Une issue cauchemardesque pour les associations militantes soutenues par la gauche qui caressent le rêve d’éradiquer la bagnole de leur espace public. Comme si l’espèce humaine était taillée pour le renoncement et la contrition. Comme si les habitants des campagnes avaient les mêmes contraintes que les urbains pris dans le maillage étroit des transports publics. Comme si nous étions tous persuadés d’une fin du monde imminente, de Pékin à Bursins.
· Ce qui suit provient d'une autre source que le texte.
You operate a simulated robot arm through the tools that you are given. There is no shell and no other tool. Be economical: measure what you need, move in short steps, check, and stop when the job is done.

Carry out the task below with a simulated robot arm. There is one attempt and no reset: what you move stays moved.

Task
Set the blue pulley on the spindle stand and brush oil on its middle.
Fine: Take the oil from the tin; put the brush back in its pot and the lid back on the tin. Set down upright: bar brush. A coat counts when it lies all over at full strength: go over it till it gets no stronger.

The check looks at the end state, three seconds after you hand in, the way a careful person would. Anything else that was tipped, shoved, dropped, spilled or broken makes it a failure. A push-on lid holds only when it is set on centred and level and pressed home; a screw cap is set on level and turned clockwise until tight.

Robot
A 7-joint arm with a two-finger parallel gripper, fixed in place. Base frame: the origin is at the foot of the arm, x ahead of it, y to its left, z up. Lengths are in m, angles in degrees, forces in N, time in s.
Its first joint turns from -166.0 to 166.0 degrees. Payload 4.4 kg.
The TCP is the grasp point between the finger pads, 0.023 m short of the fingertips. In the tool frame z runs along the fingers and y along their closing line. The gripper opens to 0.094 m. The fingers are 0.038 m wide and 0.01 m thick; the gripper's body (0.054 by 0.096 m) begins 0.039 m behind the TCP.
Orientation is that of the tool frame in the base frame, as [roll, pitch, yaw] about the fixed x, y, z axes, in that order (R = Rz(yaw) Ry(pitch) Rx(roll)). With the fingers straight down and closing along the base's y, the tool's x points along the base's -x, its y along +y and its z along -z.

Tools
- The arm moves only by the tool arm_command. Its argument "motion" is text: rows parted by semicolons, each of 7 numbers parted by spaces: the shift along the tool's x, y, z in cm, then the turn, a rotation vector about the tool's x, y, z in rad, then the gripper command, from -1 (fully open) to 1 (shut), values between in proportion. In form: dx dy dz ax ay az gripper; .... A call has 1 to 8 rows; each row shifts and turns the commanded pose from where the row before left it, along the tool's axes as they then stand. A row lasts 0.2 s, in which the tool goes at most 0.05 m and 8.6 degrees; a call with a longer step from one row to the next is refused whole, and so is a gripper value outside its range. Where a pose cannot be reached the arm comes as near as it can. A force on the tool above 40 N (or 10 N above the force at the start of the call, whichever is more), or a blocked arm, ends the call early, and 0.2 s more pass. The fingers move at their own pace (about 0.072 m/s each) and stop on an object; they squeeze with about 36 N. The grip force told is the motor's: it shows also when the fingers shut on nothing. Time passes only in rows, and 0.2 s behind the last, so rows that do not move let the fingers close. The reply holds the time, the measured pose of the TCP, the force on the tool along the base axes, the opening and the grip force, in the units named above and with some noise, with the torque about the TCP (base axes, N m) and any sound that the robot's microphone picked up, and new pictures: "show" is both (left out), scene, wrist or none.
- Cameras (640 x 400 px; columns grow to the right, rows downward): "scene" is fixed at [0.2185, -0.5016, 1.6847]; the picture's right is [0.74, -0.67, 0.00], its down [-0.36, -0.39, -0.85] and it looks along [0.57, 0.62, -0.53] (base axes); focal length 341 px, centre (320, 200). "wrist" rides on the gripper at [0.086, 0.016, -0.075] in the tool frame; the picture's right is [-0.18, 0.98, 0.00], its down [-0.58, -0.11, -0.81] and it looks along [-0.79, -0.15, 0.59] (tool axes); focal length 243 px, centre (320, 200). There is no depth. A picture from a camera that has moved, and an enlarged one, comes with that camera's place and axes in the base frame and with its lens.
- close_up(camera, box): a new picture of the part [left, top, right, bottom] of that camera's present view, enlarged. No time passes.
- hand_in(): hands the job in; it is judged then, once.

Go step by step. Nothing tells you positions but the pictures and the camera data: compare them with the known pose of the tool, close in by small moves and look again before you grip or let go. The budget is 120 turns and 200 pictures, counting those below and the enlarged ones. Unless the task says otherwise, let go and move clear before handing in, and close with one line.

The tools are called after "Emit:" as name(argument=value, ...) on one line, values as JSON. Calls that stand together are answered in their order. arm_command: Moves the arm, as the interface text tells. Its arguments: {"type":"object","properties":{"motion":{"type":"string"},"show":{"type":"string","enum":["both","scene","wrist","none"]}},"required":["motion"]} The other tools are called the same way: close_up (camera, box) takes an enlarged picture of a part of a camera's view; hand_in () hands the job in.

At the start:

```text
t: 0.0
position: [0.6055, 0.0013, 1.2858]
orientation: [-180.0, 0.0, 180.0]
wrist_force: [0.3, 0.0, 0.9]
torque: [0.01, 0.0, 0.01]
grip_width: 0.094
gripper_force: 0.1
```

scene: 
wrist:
Un rapide coup d’oeil à l’Office fédéral de la statistique devrait pourtant les faire douter, puisqu’en 2023, 6,4 millions de véhicules routiers à moteur étaient immatriculés en Suisse, en progression de 41% par rapport à l’an 2000. D’ailleurs, d’autres animaux prédateurs pourraient privilégier ce mode de transport polluant, comme rappelé par le président du gouvernement valaisan, Christophe Darbellay, au micro de la RTS cette semaine: «Il est possible que certains loups ne soient pas venus à pied.» Entendez: réintroduits sournoisement par les écolos dans le coffre des caisses qu’ils entendent mettre à la casse.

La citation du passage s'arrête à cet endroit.